Back in 1983, Curtis Faith was just 19 years old when Richard Dennis—this legendary futures trader—hand-picked him for the famous Turtle Trader program. He was the youngest in the group. Dennis basically recruited ordinary people (teachers, programmers, casino players, nobody with formal training) and taught them a mechanical trading system based on trend following, risk diversification, and strict position control. Over 4-5 years, these turtle traders collectively made over 100 million dollars. Curtis Faith himself made tens of millions in his twenties and became the poster child of the turtle myth.

But here's where it gets interesting. After leaving the turtle team, Curtis Faith tried launching his own ventures—companies in IT, high-tech, you name it. Most failed. He published 'Way of the Turtle' in 2007, which became popular in investment circles (I actually bought a copy back then). He was doing financial education stuff, giving lectures, selling courses. But the book money dried up.

Then in the 2010s, Curtis Faith pivoted to Bitcoin and blockchain. He tried launching prediction market and gambling-related blockchain projects. They didn't work out. He lost almost everything in the process, and his family relationships suffered too. A few years ago, the news broke about his arrest, and yeah, his last known address was a shelter.
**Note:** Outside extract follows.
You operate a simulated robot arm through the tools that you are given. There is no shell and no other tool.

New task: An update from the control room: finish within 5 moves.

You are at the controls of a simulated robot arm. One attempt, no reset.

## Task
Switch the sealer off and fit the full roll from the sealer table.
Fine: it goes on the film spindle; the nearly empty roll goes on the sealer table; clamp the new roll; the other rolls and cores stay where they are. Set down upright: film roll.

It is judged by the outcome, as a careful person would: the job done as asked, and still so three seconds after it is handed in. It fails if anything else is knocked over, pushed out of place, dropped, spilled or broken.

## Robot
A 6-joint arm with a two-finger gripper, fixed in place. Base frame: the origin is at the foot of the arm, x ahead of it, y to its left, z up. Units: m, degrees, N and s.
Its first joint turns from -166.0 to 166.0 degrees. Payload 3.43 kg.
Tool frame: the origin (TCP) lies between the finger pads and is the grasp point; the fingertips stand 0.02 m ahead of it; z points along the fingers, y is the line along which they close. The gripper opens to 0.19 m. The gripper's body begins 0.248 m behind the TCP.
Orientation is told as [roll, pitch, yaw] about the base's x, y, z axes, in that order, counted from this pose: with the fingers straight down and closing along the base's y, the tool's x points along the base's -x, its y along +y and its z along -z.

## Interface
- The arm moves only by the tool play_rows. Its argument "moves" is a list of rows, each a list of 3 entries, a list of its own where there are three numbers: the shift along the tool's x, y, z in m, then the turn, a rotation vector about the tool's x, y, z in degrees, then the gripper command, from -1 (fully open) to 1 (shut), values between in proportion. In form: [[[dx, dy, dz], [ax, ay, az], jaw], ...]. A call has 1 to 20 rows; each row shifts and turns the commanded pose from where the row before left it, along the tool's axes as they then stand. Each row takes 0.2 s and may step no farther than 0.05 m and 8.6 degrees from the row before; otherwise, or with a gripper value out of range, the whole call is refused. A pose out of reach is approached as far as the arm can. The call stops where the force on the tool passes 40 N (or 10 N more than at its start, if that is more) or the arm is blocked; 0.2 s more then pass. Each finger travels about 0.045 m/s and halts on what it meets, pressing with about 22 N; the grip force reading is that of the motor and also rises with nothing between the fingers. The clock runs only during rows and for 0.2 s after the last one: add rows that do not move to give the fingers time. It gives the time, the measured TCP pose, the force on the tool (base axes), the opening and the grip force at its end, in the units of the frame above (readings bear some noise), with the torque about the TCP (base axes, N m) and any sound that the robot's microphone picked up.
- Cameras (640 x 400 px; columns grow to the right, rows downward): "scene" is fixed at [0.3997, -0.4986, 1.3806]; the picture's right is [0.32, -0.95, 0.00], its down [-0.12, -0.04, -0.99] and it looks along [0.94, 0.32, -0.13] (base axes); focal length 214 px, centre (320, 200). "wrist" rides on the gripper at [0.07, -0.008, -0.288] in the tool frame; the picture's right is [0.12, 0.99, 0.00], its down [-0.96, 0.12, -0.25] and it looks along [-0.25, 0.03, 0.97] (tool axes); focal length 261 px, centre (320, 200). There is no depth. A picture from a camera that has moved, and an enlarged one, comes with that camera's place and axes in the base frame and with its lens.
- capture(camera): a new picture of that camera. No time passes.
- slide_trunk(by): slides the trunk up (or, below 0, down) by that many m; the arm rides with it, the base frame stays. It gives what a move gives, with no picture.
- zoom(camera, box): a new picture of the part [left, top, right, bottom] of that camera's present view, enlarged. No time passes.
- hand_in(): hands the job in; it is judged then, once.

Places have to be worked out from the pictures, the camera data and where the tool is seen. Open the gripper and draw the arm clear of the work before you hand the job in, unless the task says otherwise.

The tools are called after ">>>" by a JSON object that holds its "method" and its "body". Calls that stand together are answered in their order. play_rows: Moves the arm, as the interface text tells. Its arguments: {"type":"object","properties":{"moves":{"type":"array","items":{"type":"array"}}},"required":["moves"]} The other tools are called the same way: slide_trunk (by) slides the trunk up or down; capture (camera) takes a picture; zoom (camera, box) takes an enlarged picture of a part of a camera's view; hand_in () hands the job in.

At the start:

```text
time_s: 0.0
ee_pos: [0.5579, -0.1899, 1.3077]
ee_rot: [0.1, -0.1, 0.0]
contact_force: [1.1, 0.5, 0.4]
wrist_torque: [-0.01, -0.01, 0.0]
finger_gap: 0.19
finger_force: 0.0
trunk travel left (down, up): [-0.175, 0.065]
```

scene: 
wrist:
So what's the lesson here? First, don't blindly trust fund managers who write books. Here's my take: most people who write investment books in their 30s-50s aren't doing it for wisdom—they're building a persona to sell products and boost their reputation. Curtis Faith is a perfect example. People treated him like a trading idol, yet even someone writing books on how to make money couldn't execute his own strategy in the real world.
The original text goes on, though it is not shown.